My opinion is that 8-10 bucks per 100 does is the ideal range post winter count for an opportunity unit. That allows deer numbers to grow and offers the best chance of fawn recruitment depending on the summer/winter range carrying capacity. Science is confident 8-10 bucks can cover the required does and with the count post hunting and winter kill, 8-10 bucks offers a conservative buffer. There are some newer studies theorizing that summer range carrying capacity is actually more important than winter range as the fat percentage going into winter is deemed more critical to survival recently.

Regarding the proposals, some I like and some I don’t.

  • We need mandatory reporting. It’s embarrassing it’s not required in 2024 with the technology and method we use to apply. Even data a year after the fact would be hugely beneficial as it’s plugged into modeling.
  • We need to cut doe tags. I don’t understand why we have mule deer doe permits in units below objective. We also need the legislature to allow the FWP to reduce tag numbers for winter kill. They should have slashed doe tags this year.
  • I don’t like the idea of picking species or picking a region. Part of what I love about MT is how diverse hunting is and can be. I love rattling in a white tail and glassing for mule deer in the same week.
  • I think Montana can continue to be a state that lets people hunt in the rut for OTC if doe tags are cut and if it’s managed as an opportunity state. I also think they could increase age class if the majority of the population wants that to happen. You could have a long rifle OTC and a then a permit tag in all the same OTC units for the peak rut dates. If you draw the permit, you can't hunt the OTC dates to minimize OTC pressure. You'd have lots of 2-3 point rut date hunts with less pressure. But, I think harvest reporting and hunter satisfaction surveys need to drive that request. I used to be for big animals and now that I have a son, I have shifted to more of an opportunity mindset. I want him to be able to chase mule deer in November without having to wait 5-10 years for each opportunity. As some have mentioned, there are lots of quality opportunities for big deer in many states. I’m not opposed to MT providing the experience of chasing deer in the rut instead. I still remember how excited I was watching a three-point chase does in November when I was 12 and if heard health can support it, why can’t that be what MT is known for?
  • West and East are so vastly different in private land acreage, timber company utilization, fires, species allotment, and hunter pressure I really don’t think they should be managed together. What a hunter in R7 is frustrated about likely isn’t the same thing as a hunter in R1. Lots of states have specific dates and requirements for regions and MT could easily adopt that if they truly need to reduce pressure in R6/R7.

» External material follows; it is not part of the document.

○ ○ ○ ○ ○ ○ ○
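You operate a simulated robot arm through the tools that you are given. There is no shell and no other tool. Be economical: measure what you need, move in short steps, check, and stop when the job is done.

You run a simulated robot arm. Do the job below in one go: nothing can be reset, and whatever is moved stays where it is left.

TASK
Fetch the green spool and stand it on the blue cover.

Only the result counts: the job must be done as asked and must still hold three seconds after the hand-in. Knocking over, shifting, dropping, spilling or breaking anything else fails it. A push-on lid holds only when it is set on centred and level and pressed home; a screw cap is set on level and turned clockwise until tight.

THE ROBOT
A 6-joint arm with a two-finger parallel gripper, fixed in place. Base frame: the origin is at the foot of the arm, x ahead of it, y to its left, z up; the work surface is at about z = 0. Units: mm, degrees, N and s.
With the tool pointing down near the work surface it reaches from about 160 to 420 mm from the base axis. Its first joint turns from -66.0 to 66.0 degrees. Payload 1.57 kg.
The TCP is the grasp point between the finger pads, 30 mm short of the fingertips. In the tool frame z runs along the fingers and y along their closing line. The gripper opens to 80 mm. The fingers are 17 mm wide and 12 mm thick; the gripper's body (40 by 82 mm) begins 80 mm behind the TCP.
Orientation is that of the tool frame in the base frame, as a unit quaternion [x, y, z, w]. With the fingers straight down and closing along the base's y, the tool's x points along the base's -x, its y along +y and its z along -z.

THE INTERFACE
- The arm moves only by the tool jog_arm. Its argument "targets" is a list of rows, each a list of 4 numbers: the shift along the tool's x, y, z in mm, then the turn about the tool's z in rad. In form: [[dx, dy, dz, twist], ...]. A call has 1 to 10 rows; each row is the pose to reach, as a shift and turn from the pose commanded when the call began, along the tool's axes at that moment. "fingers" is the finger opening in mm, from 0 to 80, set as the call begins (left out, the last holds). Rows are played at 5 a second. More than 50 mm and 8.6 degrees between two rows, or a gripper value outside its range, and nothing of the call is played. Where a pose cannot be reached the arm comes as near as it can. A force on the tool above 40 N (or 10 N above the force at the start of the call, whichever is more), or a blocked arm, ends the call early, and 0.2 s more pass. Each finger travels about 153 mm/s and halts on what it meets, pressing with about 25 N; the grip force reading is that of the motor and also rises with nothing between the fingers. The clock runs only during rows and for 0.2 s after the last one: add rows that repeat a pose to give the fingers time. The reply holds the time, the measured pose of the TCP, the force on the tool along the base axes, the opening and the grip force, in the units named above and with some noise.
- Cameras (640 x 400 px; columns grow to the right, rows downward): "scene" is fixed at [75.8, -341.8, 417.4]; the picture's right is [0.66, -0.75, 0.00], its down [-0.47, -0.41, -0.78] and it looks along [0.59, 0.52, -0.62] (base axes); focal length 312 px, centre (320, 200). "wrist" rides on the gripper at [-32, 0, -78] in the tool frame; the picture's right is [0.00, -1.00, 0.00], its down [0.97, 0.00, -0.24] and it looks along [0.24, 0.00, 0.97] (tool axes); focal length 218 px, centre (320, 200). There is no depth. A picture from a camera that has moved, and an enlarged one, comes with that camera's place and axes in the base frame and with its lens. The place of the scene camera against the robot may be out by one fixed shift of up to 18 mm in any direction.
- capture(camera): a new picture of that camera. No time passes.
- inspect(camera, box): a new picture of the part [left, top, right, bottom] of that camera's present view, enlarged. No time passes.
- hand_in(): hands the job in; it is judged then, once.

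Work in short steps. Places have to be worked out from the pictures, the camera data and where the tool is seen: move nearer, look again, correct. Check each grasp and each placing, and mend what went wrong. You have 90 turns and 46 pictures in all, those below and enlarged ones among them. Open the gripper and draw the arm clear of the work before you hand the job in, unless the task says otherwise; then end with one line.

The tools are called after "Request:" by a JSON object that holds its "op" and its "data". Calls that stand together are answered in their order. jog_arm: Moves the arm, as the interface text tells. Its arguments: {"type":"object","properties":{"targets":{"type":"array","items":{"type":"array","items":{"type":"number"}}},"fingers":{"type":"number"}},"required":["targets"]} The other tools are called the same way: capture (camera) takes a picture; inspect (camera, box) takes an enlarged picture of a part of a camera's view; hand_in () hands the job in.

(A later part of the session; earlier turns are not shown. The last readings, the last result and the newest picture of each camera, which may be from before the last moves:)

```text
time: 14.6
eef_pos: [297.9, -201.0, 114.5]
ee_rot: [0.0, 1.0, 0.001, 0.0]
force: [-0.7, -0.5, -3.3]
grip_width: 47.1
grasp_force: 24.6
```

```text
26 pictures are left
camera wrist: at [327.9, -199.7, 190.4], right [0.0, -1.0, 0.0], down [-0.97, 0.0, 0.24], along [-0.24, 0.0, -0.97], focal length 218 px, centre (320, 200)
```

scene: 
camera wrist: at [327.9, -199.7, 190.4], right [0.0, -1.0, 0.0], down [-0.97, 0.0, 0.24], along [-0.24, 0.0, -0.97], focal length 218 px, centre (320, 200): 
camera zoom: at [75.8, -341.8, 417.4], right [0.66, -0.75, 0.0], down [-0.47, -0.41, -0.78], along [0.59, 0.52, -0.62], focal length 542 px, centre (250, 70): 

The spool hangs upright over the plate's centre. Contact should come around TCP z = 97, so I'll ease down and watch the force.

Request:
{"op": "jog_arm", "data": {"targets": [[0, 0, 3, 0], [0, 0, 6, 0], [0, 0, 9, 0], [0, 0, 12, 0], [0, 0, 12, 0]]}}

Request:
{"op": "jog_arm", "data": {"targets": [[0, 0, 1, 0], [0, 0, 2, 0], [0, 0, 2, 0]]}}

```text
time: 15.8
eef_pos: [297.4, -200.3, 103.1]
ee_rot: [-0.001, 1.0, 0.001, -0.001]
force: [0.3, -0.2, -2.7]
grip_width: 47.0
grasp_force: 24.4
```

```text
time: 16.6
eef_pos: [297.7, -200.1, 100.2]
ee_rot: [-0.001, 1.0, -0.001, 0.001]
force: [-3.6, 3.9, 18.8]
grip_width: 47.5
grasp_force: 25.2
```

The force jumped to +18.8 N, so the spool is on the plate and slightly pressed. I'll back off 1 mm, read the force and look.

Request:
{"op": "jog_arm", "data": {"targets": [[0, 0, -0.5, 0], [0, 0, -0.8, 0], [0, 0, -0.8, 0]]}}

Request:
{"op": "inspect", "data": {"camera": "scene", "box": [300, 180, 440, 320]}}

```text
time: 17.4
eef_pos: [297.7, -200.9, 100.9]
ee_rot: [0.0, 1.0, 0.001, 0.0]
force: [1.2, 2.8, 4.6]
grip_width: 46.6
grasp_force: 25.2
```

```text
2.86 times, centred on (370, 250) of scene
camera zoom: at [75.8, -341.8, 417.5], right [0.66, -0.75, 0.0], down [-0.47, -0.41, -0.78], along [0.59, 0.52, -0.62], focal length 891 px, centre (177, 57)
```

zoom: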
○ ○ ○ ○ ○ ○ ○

  • Montana needs to reduce the bear check in requirement. I would shoot bears of opportunity every year if I didn’t have to pack out the skull and hide and coordinate a check in. After a couple bear rugs, I’d love to shoot one and quarter it up for summer sausage, throw it in a cooler and carry on hunting but I’m not spending time to cape out a bear, pack out the head, and schedule time with a bio to check in my bear and pull a tooth when I’m hunting another species. I know quite a few with a similar mindset. If I could smoke a black bear and the wanton waste laws mirrored that of a deer I’d shoot a Spring and Fall bear every year while out in the woods and make sausage out of it. Especially those spring bears in the calving/fawning elevation bands.
I don’t have a good answer for the public/private harvest and allocation of tags. It probably needs it's own focus group/committee. I understand the arguments and regularly see pressure pushing animals to private. I’m not a fan of large properties getting multiple A tags in a permit area. Personally, I think they should get a single A tag for the owner if a generous amount of B tags are allowed to be hunted on their property. But the outfitter lease game has drastically changed the way these landowners think about these animals now that they have the financial incentives to lease for outfitters exclusive access. I don’t think a landowner should receive an A tag if the land is being outfitted. But I am also a landowner (a miniscule amount) and don’t like people telling me what do to on my land. So, I get it. Bottom line, animals find sanctuary on private, and some landowners love it for the financial or tag aspect and some hate it for the financial hardship from crop and fence damage. Not sure a one size all approach will fix this problem set.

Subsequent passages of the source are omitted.